Die Weichen des Abstimmungszuges stellte Ministerpräsident Lothar de Maizière, der auf Antrag der PDS-Fraktion zu dem brisanten Ansinnen einer Vereinigung im Handstreich Stellung nahm. Bei aller prinzipiellen Zustimmung, die aus seinen Worten deutlich wurde, formulierte der Premier die für die Einheit nach Artikel 23 notwendigen Voraussetzungen. Dazu gehört seines Erachtens ein zweiter Staatsvertrag, die Schaffung von kompatiblen Länderstrukturen und die sorgfältige und psychologische Verknüpfung innerer und äußerer Aspekte des Prozesses der deutschen Einigung. Er empfahl die Überweisung des Antrags in die Ausschüsse. Dr. Günther Krause folgte namens der Fraktion CDU/DA dieser Vorgabe.

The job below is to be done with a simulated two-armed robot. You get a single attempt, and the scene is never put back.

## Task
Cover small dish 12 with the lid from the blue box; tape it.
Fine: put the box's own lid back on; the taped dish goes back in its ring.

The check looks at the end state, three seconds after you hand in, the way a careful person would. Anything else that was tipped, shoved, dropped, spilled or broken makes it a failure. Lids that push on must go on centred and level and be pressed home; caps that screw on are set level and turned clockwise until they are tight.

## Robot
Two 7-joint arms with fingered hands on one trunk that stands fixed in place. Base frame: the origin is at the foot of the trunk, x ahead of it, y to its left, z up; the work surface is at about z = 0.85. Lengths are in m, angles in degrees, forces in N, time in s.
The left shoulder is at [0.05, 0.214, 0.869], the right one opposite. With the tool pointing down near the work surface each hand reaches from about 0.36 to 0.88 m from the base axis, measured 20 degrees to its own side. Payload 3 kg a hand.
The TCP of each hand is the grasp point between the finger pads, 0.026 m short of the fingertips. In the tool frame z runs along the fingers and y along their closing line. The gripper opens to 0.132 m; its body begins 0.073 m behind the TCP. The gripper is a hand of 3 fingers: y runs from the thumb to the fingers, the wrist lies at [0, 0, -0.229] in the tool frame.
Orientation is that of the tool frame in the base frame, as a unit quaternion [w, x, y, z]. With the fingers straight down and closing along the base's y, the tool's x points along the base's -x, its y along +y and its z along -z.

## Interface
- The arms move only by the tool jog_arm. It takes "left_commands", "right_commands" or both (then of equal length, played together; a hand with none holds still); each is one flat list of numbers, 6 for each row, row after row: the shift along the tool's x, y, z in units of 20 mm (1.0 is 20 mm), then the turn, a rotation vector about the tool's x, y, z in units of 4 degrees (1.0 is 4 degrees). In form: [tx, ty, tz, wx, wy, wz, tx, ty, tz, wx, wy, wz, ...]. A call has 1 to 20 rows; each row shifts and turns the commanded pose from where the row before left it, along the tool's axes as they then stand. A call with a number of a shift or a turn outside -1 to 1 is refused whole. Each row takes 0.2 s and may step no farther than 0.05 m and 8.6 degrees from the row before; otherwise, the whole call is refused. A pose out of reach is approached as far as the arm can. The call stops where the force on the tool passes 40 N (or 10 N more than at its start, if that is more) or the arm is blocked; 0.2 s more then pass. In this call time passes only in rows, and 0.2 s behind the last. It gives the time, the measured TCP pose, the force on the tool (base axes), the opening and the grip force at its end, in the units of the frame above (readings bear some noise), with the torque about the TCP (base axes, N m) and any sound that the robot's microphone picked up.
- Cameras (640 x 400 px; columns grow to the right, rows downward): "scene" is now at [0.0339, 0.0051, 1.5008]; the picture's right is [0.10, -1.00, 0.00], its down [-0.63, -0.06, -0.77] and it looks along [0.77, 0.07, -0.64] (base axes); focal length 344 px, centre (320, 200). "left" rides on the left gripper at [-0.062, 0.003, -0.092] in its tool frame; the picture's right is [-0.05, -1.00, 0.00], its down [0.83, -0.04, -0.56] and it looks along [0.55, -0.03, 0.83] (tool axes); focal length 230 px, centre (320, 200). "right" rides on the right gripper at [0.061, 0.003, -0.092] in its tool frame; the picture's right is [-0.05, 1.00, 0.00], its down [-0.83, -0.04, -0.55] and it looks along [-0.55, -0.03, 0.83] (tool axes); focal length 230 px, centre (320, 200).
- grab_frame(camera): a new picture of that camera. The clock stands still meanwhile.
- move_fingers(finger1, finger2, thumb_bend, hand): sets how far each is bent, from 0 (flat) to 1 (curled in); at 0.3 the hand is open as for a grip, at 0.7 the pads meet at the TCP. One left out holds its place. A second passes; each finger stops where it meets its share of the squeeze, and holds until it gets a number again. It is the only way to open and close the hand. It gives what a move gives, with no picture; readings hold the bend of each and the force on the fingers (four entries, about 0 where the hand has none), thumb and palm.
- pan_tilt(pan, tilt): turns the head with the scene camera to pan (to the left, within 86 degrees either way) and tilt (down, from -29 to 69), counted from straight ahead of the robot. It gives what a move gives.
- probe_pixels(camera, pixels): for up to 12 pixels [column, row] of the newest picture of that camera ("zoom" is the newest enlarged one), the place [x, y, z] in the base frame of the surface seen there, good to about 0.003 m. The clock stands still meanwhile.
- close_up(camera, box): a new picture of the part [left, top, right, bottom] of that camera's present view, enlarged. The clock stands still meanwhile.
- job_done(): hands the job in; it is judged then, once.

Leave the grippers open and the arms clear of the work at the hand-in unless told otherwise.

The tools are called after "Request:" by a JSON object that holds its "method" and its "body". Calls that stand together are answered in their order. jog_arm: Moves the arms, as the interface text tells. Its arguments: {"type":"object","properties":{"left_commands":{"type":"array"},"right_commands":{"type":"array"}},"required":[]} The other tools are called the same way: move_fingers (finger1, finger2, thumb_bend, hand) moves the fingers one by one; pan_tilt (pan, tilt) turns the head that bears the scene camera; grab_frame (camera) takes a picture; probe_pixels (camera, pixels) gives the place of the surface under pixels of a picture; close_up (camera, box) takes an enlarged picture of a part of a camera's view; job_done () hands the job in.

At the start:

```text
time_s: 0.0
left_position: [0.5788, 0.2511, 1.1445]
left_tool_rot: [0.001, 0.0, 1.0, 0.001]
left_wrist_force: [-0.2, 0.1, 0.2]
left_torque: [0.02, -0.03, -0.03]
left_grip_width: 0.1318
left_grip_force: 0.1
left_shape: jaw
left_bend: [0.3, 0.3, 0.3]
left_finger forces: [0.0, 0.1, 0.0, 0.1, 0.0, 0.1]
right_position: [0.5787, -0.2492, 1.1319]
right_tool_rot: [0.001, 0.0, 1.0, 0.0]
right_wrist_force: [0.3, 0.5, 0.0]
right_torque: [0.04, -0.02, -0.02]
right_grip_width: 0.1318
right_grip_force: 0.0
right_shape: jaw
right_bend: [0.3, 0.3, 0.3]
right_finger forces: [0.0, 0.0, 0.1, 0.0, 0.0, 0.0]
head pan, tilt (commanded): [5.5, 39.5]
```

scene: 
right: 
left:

Die Meinungen im Bündnis 90/Grüne gingen auseinander. So informierte der Abgeordnete Konrad Weiß über die ursprüngliche Absicht einer interfraktionellen Gruppe - (Parlamentarier von Bündnis 90/Grüne, CDU, SPD), ebenfalls einen Antrag zum sofortigen Beitritt der DDR zur BRD einzubringen, der letztlich nicht zustande gekommen sei, da Abgeordnete ihre Unterschrift zurückgezogen hatten. Er persönlich hätte den Weg über die Erarbeitung einer gemeinsamen deutschen Verfassung nach einem Volksentscheid, einen politisch gestalteten Weg bevorzugt. Er kritisierte die von der Regierungskoalition veranstaltete "Hatz in die Einheit die jegliche politische Vernunft vermissen lässt", ebenso die "Entmündigung der Volkskammer bei der Aushandlung des Staatsvertrages" und die Ablehnung des Verfassungsentwurfes des Runden Tischs. Sein Fraktionskollege Prof. Jens Reich sprach sich gegen eine "deutsche Einheit als Kaiserschnitt in Mark-ose" aus. In einem einzigen Satz könne man die Einigung nicht vollziehen, hielt er der DSU entgegen. Vorbedingungen seien u. a. die Sicherung der polnischen Westgrenze, die Definition des künftigen militärischen Status Deutschlands und die Schaffung föderativer Länderstrukturen.
Der frühere Ministerpräsident Hans Modrow (PDS) engagierte sich für den demokratischen Vollzug und die Wahrnehmung der nationalen Verantwortung in dieser Stunde. Es gehe um das Vertrauen unserer Nachbarn und der europäischen Völker, um das, was auch international recht sei. Was gebraucht werde, sei Berechenbarkeit sowohl der Regierung als auch des Parlaments der DDR. Er erinnerte an das in der Regierungserklärung enthaltene Versprechen, die Bürger in Würde und aufrecht in die Einheit zu führen. Heute dagegen erlebe man scheinbar "den Nachweis der eigenen Unfähigkeit der Regierung, den komplexen und anspruchsvollen Prozess der Vereinigung zu beherrschen und zu meistern." Hans Modrow erinnerte ebenfalls an den Entwurf des Runden Tischs und sprach von einer verpassten Chance, wenn es keinen Volksentscheid über die Verfassung des künftigen vereinigten Deutschlands gebe.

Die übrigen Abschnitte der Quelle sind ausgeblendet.